*DATA*:
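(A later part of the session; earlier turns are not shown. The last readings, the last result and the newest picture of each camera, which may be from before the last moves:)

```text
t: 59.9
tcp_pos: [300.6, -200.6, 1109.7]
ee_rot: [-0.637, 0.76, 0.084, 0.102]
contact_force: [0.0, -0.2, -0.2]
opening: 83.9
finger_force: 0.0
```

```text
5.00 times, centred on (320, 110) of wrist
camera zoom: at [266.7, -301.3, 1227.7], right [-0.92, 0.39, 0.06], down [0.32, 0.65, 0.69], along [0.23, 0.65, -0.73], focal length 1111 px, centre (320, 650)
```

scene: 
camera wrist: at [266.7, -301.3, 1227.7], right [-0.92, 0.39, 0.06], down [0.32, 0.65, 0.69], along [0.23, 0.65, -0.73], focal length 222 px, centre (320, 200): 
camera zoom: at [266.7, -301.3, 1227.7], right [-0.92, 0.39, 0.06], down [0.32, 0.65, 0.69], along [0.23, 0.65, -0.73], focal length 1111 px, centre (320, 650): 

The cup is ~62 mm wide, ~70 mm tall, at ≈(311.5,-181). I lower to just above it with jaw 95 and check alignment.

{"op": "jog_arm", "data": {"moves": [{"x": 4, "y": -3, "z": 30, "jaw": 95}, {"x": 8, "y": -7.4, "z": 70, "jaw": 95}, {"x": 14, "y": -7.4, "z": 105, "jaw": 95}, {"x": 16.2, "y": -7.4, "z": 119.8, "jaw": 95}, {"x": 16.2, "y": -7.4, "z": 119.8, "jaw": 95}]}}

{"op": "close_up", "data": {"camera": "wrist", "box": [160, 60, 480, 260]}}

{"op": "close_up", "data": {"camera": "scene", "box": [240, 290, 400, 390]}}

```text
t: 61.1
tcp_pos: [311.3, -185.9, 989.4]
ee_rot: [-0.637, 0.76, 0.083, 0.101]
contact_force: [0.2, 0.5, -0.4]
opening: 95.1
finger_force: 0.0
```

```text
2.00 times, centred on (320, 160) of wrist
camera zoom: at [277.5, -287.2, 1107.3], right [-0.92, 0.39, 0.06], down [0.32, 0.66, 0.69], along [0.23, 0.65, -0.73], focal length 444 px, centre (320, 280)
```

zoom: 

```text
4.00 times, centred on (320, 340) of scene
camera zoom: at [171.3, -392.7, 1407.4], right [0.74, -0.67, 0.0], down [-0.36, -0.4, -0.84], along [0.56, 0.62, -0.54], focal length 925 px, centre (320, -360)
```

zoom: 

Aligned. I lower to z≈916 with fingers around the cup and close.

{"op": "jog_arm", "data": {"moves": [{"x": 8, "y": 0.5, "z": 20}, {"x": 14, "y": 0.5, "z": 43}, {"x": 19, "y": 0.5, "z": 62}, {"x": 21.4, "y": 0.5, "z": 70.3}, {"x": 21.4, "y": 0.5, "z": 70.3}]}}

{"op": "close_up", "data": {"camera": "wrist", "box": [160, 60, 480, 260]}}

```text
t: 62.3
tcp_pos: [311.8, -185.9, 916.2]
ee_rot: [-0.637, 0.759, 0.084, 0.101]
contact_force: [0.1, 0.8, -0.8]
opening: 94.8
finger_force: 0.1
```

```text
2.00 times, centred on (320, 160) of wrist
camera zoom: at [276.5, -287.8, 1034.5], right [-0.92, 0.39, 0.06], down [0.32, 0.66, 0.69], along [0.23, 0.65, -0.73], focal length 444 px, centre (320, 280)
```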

*WRITTEN PROBLEM*:
Using the data above, output each line exactly.

*EXERCISE OUTPUT*:
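(A later part of the session; earlier turns are not shown. The last readings, the last result and the newest picture of each camera, which may be from before the last moves:)

```text
t: 59.9
tcp_pos: [300.6, -200.6, 1109.7]
ee_rot: [-0.637, 0.76, 0.084, 0.102]
contact_force: [0.0, -0.2, -0.2]
opening: 83.9
finger_force: 0.0
```

```text
5.00 times, centred on (320, 110) of wrist
camera zoom: at [266.7, -301.3, 1227.7], right [-0.92, 0.39, 0.06], down [0.32, 0.65, 0.69], along [0.23, 0.65, -0.73], focal length 1111 px, centre (320, 650)
```

scene: 
camera wrist: at [266.7, -301.3, 1227.7], right [-0.92, 0.39, 0.06], down [0.32, 0.65, 0.69], along [0.23, 0.65, -0.73], focal length 222 px, centre (320, 200): 
camera zoom: at [266.7, -301.3, 1227.7], right [-0.92, 0.39, 0.06], down [0.32, 0.65, 0.69], along [0.23, 0.65, -0.73], focal length 1111 px, centre (320, 650): 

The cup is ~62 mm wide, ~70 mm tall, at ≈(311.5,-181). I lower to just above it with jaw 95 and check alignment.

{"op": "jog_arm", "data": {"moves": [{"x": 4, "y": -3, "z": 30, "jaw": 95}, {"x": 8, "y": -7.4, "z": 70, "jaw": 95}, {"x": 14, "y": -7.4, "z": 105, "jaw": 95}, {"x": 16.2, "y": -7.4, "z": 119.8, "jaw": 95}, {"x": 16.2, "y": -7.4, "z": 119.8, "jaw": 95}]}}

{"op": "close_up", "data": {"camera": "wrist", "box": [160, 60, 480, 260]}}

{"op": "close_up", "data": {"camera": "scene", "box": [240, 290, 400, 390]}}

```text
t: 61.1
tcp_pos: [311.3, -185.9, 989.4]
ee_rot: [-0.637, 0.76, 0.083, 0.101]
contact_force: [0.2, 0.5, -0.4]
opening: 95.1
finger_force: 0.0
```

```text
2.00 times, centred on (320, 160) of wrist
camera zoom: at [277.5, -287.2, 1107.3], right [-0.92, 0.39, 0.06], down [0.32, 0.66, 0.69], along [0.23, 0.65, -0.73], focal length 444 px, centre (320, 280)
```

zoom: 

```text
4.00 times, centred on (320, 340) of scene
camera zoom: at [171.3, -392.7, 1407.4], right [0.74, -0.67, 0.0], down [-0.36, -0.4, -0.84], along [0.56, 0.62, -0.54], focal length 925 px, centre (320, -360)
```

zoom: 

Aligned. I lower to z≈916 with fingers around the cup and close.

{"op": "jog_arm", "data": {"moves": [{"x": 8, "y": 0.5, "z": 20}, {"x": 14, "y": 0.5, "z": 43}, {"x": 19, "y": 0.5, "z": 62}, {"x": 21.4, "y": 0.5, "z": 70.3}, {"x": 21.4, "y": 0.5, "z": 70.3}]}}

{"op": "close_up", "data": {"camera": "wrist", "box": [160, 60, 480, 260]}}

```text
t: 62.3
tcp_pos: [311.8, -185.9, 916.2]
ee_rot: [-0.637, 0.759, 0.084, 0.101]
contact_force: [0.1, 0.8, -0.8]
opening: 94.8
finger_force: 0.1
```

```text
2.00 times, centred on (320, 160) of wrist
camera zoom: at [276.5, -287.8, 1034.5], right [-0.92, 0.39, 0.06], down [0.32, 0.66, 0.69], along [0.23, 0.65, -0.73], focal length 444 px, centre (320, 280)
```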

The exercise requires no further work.